As I wrote my blog post yesterday I was trying to find a cute picture of Kade and I. And sadly I don't have a recent one. I have some that we are both in and I look like I just got ran over by a truck or he running around in his underwear or he looks like an orphan but none of us just holding each other cuddly and cute! But I did come across this picture. It brought back so many memories and made me realize what a comfort Kade has been to me and the comforter he still is.
This picture brings back alot of memories. (Yes, he was potty trained but sometimes would have withdrawals and want to wear a pull-up...silly boy!) It was taken almost a week after Kooper died. I spent alot of time sitting in Kooper's room up until we changed it for Kamryn. That day I was sitting in their thinking about and missing my little boy. We had family visiting for the funeral and I was talking to Ryan at one point and then his sister Jeni at another. Kade wondered in and crawled up on my lap and just fell asleep in my arms. I remember it felt good to have my arms full and holding my baby, but they still ached and yearned for Kooper. I still go in there just to think about him and sit with my thoughts. His things are in the bottom drawer of the changing table. I am searching for just the right chest to put all of his things in.
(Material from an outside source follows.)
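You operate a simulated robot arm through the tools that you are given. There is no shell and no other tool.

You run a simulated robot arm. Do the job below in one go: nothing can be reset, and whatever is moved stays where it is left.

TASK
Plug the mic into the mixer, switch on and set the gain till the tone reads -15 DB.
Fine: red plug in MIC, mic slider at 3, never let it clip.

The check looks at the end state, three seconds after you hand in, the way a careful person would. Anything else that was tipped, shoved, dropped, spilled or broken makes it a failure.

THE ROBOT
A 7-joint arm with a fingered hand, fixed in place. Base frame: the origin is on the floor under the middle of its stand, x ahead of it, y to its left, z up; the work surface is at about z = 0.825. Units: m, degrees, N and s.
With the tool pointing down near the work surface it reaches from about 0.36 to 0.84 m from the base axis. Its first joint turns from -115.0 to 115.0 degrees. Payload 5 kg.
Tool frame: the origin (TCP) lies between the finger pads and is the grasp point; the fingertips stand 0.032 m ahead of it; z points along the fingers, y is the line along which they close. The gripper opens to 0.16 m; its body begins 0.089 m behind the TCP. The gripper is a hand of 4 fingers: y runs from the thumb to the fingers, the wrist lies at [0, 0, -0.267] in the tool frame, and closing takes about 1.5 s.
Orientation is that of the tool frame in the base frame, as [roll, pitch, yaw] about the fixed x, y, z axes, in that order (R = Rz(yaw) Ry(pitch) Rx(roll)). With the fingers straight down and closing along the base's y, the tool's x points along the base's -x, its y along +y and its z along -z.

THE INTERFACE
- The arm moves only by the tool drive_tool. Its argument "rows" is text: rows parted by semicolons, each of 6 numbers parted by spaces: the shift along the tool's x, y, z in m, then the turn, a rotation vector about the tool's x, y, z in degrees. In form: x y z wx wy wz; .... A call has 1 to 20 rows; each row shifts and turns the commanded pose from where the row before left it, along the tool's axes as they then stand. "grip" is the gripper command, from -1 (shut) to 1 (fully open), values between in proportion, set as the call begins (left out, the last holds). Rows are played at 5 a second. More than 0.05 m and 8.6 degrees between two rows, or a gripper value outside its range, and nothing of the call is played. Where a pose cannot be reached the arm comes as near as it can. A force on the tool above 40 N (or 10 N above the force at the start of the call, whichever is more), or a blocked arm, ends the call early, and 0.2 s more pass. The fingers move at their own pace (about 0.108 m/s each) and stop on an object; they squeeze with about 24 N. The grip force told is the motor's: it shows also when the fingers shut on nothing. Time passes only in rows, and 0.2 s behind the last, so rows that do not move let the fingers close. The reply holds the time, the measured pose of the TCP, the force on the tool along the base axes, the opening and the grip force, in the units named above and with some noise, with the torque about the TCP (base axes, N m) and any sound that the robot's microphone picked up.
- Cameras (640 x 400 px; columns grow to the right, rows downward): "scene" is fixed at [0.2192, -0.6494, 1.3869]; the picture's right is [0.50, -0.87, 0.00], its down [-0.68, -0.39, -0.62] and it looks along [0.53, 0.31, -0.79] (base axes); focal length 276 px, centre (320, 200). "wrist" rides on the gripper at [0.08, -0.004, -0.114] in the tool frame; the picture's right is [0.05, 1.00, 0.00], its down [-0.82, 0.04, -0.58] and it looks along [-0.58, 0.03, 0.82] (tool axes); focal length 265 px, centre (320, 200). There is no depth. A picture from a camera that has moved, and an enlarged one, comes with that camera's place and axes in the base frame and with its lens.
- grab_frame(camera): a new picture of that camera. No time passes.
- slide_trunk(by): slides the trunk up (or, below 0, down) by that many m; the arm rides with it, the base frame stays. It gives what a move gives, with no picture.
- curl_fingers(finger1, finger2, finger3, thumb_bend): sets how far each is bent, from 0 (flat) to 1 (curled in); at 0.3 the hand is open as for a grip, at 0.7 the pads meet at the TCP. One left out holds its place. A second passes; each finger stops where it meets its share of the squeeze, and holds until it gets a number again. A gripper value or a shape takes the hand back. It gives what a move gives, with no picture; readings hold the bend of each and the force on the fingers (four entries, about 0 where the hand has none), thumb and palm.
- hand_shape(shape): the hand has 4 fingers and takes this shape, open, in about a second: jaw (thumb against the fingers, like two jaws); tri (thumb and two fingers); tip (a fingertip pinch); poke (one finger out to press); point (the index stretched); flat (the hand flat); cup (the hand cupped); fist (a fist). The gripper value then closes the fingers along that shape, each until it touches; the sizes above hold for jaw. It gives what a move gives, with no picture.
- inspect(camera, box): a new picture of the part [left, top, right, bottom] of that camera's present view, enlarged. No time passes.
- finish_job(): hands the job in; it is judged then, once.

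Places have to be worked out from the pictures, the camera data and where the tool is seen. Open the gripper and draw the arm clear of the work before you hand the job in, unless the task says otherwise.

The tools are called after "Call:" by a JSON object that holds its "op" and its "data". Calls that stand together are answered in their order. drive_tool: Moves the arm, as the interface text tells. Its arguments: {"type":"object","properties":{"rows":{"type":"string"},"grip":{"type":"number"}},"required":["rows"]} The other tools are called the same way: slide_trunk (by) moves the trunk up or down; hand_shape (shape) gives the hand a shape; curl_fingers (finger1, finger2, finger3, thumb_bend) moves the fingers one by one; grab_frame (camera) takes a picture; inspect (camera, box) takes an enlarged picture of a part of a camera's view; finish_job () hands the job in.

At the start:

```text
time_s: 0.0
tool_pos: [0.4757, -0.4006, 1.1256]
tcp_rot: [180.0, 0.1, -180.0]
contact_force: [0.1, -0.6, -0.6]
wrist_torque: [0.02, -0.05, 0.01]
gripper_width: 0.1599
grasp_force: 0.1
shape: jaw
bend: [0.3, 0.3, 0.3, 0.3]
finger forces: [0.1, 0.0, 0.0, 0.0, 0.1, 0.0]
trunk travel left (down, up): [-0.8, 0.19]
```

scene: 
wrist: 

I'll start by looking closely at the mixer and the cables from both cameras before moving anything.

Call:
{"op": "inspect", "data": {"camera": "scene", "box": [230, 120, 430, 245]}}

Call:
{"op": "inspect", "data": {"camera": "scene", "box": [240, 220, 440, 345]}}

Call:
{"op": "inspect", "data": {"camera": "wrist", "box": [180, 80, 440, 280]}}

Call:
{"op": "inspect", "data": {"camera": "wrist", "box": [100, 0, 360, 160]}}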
As I went through one of the hardest things I have ever been faced with Kade was always there (not that other people weren't, especially Ryan) But he was there during the days when everyone else was at work and we were home alone. He was always there to give me a kiss and a hug and to sit on my lap and be my baby. He still wants me to hold him. Although it is usually hard because he is getting so big and Kamryn is usually in my arms. I am glad he still likes to cuddle. There were so many times that he has been there to tell me that he loves me or just simply give me a hug. He would bring up Kooper at just the perfect times. Times when I was missing him and wished that someone else was thinking the same thing I was. He misses him too. I remember when I told him that we were having another baby (the most recent one) and I said do you want another brother or another sister? His reply, "A brother, I want Kooper." It broke my heart. But it made me feel good to know that he doesn't forget, that he still misses and loves him too!
He will always be my baby...a mama's boy!
I love you Kade!
1 comment:
Sweet Kade. I'm glad that you still have a baby boy to cuddle with.